» **Text excerpt**
Volkmar Aderhold

Dr. med. Volkmar Aderhold, Greifswald


Zur Person
Jahrgang 1954, Dr. med., Arzt für Psychiatrie, Psychotherapie und Psychotherapeutische Medizin, Lehrender für Systemische Therapie und Beratung (DGSF) arbeitet seit 1982 in der Psychiatrie. 10 Jahre Oberarzt im der Klinik für Psychiatrie und Psychotherapie des Universitätsklinikums Hamburg Eppendorf Aktuell Mitarbeiter der Instituts für Sozialpsychiatrie an der Universität Greifswald. Aktuell freiberuflich: Qualifizierungsmaßnahmen zum „Offenen Dialog“, Vorträge und Beratung von psychiatrischen Organisationen bei der Strukturentwicklung.

Aktuelle Publikationen (Auswahl)
Aderhold V. & Borst U: (2016) „Stimmenhören Lernen“ – Qualifizierung für systemische Arbeiten in der psychiatrischen Grundversorgung, Familiendynamik, 1, 34-43.

Aderhold V. (2016) Neuroleptika minimal – warum und wie, in: Merod, R. (Hrsg.) Psychotherapie und Psychopharmaka in der Behandlung von Menschen mit schizophrenen Psychosen. Tübingen: DGVT Verlag.

Aderhold V. (2016) Netzwerkgespräche als Offener Dialog, In: Zinkler M., Laupichler K., Osterfeld M. Prävention von Zwangsmassnahmen – Menschenrechte in therapeutische Kulturen in der Psychiatrie. Bonn: Psychiatrie Verlag.

Aderhold V (2016) Bedürfnisangepasste Behandlung und offener Dialog. Soziale Psychiatrie, 40, 2, 25-30.

» **Listing**

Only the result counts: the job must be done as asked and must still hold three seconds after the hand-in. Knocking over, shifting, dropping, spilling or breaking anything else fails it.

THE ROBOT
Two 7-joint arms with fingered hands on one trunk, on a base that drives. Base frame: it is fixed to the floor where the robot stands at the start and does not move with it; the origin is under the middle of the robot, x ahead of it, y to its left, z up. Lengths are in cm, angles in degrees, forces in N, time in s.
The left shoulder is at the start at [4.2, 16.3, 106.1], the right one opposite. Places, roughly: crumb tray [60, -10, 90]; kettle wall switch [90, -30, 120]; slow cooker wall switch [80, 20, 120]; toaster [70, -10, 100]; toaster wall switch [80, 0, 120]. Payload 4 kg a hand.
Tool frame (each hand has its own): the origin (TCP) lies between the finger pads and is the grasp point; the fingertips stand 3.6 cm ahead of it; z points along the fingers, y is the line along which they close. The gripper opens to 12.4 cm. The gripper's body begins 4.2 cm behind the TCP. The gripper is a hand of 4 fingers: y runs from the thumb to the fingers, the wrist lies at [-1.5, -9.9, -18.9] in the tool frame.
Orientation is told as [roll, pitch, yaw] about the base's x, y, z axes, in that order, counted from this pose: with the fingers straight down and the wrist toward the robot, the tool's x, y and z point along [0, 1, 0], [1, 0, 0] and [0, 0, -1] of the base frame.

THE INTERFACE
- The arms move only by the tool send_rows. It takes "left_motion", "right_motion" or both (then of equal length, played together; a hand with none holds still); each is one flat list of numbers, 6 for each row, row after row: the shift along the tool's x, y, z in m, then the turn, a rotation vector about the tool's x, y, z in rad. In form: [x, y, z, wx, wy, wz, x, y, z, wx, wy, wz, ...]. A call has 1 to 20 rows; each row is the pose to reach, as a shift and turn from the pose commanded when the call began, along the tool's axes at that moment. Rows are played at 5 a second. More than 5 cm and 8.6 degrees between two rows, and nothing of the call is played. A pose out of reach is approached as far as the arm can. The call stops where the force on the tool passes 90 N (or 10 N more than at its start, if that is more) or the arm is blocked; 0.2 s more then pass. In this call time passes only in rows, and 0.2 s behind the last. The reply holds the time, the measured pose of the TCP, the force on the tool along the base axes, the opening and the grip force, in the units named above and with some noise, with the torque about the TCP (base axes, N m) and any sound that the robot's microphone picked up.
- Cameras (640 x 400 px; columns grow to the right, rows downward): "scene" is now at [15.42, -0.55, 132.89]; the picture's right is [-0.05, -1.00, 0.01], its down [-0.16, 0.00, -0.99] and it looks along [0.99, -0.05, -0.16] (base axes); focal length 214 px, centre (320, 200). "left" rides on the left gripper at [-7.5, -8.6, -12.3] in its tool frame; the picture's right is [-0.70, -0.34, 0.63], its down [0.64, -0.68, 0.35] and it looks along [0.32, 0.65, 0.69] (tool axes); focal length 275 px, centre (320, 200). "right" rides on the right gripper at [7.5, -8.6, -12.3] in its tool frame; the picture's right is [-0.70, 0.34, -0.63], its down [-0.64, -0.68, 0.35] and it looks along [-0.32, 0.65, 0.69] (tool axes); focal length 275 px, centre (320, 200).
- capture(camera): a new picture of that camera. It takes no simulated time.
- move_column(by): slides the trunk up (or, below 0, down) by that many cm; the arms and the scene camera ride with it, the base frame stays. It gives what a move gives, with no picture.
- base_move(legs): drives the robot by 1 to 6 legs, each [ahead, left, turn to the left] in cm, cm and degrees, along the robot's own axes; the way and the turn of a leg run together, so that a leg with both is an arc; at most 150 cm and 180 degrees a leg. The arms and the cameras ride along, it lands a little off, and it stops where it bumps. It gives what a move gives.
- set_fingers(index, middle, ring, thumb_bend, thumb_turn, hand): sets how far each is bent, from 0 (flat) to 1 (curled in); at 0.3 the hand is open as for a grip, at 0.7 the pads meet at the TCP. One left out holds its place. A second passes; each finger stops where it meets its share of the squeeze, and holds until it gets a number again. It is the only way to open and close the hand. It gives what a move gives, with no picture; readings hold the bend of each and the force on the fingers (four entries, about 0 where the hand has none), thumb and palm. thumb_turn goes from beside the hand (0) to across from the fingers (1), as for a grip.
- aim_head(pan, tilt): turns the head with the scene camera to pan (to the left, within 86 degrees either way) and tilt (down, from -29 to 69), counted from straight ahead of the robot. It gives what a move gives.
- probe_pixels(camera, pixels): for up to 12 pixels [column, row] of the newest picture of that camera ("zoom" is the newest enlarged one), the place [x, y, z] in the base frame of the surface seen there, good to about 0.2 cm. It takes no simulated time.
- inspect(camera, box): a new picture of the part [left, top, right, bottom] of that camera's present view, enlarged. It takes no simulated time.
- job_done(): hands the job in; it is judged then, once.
* * *
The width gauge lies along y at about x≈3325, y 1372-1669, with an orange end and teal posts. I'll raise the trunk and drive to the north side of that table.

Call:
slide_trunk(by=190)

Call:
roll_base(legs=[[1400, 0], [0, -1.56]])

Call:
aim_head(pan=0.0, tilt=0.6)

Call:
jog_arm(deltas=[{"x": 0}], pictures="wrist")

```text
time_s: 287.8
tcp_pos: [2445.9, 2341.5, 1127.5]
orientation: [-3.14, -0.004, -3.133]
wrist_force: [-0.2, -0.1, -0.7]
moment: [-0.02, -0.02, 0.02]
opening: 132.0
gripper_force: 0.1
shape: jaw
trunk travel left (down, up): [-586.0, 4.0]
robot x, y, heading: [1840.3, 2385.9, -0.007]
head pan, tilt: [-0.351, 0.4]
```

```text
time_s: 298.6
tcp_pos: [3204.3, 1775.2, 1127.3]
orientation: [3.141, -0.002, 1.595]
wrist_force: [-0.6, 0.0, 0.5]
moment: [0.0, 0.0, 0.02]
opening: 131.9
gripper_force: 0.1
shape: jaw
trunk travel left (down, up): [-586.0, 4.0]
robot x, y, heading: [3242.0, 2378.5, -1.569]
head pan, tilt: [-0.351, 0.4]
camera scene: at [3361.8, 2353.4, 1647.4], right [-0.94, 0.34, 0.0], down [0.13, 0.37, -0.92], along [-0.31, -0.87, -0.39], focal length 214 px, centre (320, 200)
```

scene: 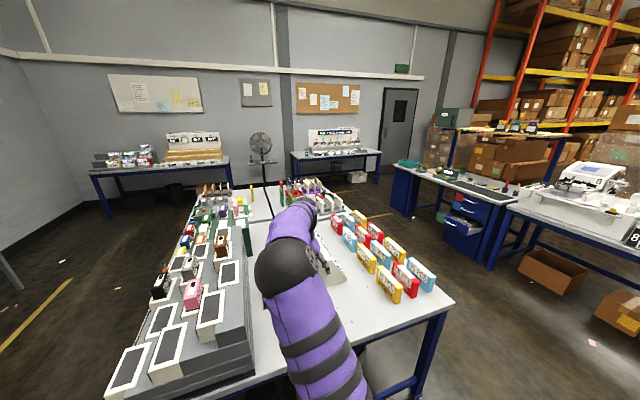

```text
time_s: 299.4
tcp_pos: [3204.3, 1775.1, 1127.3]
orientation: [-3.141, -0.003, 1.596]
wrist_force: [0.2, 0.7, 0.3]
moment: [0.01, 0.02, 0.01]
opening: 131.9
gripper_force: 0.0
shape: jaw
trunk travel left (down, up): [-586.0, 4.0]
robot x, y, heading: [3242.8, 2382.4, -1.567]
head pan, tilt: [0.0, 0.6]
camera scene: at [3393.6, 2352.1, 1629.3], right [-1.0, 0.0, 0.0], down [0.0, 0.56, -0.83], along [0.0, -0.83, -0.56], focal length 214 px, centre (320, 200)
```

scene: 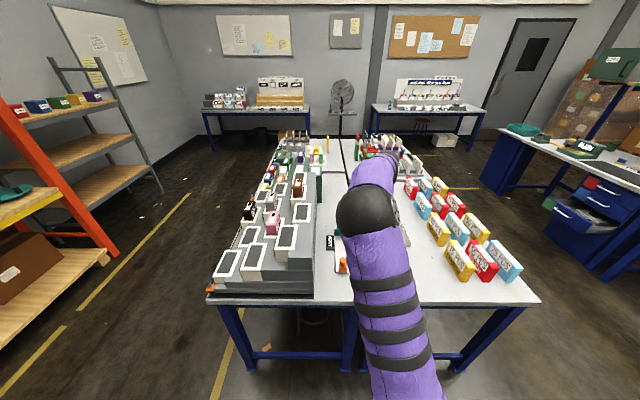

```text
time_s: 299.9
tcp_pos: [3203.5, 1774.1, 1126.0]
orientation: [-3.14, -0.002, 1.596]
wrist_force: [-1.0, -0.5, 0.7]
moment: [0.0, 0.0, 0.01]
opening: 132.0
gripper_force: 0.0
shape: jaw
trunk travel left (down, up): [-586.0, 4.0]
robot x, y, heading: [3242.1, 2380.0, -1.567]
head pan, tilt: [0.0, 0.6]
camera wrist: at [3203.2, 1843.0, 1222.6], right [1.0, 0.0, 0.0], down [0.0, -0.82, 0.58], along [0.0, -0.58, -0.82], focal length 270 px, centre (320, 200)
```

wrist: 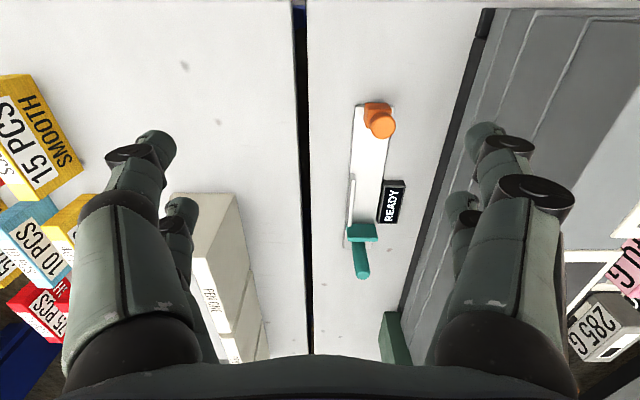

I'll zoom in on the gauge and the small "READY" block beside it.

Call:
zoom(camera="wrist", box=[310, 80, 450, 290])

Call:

» **To do**
a - Extract from the text excerpt the words running from "Aderhold V. (2016) Neuroleptika" to "Tübingen: DGVT Verlag.".
b - I need the text excerpt continued from the place where it stops.

» **The results**
a -
Aderhold V. (2016) Neuroleptika minimal – warum und wie, in: Merod, R. (Hrsg.) Psychotherapie und Psychopharmaka in der Behandlung von Menschen mit schizophrenen Psychosen. Tübingen: DGVT Verlag.

b -
Vortrag im Rahmen der Sektion „Das (Un-)Wesen psychischer Krankheiten“
Titel: Über den aktuellen Zerfall von Krankheitskonstruktionen und dem phänomenalen Nutzen der Konstruktionslücke
Datum: Freitag, 14. Oktober 2016
Uhrzeit: Zwischen 16.30 und 18.30 Uhr (genauere Angaben folgen)

Abstract
Psychische Erkrankungen und ihre diagnostischen Einteilungen sind fach-gesellschaftliche Konstruktionen. Problematische Aspekte sind: Dimensionalen Verteilung der Phänomene mit willkürlicher Grenzziehung bei den Diagnosen. Clustern von Phänomenen (Symptomen). Ursachen, Kontext, kulturellen Faktoren, interaktionelle Faktoren bleiben unberücksichtigt. Trotz verbesserte Zuverlässigkeit (Reliabilität) und internationale Vergleichbarkeit von Diagnosen (ICD 10 und DSM IV) hohe „Komorbidität“ und häufige Diagnosenwechsel bei der alltäglichen Diagnosestellung, ausgeprägte Beobachterabhängigkeit. Fortbestehende Heterogenität und erhebliche Verlaufsunterschiede innerhalb der Syndrome. Individuelle Prognosen sind nicht möglich. Kaum Validität (Gültigkeit/Sinnhaftigkeit) der diagnostischen Konstrukte, anlog einer Einteilung unterschiedlicher Formen des Brustschmerzes in Krankheitsdiagnosen ohne Ursachenzuordnung.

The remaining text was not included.